## Start Provided data

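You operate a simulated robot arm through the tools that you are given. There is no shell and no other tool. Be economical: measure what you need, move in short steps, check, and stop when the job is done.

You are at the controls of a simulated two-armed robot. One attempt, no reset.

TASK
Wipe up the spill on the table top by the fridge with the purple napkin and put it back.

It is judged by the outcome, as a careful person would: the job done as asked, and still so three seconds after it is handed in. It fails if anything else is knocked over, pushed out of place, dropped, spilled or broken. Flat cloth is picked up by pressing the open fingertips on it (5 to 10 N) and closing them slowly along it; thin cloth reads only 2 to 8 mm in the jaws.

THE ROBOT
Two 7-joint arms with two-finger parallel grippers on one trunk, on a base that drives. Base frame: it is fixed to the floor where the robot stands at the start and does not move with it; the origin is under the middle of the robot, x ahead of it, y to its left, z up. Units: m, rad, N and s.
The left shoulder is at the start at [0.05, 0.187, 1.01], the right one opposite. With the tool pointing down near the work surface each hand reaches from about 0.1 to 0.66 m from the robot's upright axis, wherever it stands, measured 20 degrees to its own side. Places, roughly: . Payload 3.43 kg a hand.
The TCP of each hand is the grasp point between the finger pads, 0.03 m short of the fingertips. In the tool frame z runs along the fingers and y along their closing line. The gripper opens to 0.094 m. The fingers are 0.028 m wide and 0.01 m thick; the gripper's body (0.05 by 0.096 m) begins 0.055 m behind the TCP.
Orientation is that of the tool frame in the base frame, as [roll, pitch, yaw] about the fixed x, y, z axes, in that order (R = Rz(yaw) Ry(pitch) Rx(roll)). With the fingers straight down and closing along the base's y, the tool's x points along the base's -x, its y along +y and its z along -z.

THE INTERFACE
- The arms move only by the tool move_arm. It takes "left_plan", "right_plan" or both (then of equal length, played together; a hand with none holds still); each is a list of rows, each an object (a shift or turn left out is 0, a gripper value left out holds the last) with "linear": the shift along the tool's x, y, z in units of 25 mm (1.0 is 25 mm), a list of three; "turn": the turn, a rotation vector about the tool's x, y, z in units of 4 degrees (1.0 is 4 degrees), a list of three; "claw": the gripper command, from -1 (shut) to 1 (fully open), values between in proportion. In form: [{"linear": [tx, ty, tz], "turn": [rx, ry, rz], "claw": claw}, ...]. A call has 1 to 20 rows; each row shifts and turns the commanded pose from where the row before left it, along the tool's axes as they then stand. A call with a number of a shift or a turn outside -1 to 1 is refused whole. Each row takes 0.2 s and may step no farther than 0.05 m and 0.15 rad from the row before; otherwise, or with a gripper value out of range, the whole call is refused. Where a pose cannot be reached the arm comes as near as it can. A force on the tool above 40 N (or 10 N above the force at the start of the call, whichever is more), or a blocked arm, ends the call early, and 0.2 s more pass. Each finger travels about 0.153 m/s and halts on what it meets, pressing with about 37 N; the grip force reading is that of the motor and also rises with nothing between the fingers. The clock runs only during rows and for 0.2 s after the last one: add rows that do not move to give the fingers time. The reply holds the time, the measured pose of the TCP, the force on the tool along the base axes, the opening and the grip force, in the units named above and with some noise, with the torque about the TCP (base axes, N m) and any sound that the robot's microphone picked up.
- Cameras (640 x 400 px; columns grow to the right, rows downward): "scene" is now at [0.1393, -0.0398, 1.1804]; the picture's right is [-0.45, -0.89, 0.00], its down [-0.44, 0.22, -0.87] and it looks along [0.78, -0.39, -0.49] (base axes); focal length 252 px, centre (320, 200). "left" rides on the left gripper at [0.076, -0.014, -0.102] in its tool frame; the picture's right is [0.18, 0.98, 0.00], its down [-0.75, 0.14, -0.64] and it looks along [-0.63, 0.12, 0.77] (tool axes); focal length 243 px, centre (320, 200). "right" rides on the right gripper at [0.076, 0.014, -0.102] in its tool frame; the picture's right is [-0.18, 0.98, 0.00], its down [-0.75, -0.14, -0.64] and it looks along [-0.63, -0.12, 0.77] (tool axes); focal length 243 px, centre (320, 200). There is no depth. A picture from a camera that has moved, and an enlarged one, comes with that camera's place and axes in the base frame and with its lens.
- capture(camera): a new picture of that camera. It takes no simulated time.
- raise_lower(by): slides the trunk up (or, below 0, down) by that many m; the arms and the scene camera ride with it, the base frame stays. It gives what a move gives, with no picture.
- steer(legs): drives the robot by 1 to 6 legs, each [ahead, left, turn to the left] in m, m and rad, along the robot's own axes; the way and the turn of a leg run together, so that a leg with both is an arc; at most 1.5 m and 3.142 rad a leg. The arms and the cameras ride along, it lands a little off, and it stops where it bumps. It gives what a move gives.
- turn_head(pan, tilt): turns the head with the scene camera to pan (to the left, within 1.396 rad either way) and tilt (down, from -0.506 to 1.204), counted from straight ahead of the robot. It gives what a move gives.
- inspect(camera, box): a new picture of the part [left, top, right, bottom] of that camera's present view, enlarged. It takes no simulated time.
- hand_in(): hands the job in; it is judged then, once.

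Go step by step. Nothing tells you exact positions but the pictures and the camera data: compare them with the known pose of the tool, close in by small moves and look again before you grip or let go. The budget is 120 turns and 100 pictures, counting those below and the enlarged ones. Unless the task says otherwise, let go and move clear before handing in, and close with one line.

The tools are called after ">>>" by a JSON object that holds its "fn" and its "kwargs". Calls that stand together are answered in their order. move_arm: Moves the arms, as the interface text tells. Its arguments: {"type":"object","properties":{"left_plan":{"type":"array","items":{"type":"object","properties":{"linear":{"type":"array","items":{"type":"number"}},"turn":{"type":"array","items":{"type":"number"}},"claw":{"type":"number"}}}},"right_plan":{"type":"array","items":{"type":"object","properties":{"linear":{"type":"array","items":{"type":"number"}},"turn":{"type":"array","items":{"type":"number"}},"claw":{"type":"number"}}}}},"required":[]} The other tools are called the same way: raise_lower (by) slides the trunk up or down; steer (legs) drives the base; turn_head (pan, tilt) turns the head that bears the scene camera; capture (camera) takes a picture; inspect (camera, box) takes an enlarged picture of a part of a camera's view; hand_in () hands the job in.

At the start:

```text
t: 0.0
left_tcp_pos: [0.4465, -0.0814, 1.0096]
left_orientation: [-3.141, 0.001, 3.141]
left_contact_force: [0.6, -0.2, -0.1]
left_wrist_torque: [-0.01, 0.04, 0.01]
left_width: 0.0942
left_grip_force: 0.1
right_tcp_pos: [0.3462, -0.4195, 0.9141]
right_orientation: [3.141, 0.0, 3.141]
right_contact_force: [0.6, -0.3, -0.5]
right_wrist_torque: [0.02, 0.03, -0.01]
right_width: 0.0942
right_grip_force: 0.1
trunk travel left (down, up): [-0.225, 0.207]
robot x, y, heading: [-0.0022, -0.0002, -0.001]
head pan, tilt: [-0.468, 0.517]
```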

## End Provided data
## Start Given text

Edited on Mon Feb-22-10 07:21 PM by kristopher
First we need to build deploy more renewable generation. When the is time right solutions like this will be ready to maximize the use of energy collected from renewable generation.

Solving the Energy Storage Dilemma with Salt Caverns
Feb 17, 2010 Bookmark and Share


Compressed air energy storage (CAES) doesn't get much press, but as EPRI noted a while back, it's one of the cheapest ways to generate electricity. And, since it's underground there shouldn't be much of the NIMBY mentality to contend with. Here's one company that's taking a common sense approach to make it happen.
The vexing part of bringing renewable energy sources like wind and solar into the Smart Grid is that they're intermittent sources of power — you can't count on them to be there when you need them. But a Utah company is working toward a multi-purpose underground complex to store that energy in the form of compressed air and other energy sources.

## End Given text

▸ **Work to do**
1. Provide the original wording of the given text from "Edited on Mon" as far as "make it happen.".
2. Add the next paragraphs of the given text.

▸ **Responses per task**
1.
Edited on Mon Feb-22-10 07:21 PM by kristopher
First we need to build deploy more renewable generation. When the is time right solutions like this will be ready to maximize the use of energy collected from renewable generation.

Solving the Energy Storage Dilemma with Salt Caverns
Feb 17, 2010 Bookmark and Share


Compressed air energy storage (CAES) doesn't get much press, but as EPRI noted a while back, it's one of the cheapest ways to generate electricity. And, since it's underground there shouldn't be much of the NIMBY mentality to contend with. Here's one company that's taking a common sense approach to make it happen.

2.
Magnum Energy LLC, a Salt Lake City-based gas storage company, is developing a 2,050-acre site in the desert north of Delta, Utah. The plan is to use solution mining to build four caverns in a massive salt deposit about a mile underground. The caverns will have capacities of about 10 million barrels of natural gas or an equivalent.
It plans to begin the dissolving process in the first cavern sometime within the next year. So far, the only commercial sized compressed air plants are in Alabama and Germany, with more being developed in Iowa and Ohio. The complex, part of the Western Energy Hub Concept...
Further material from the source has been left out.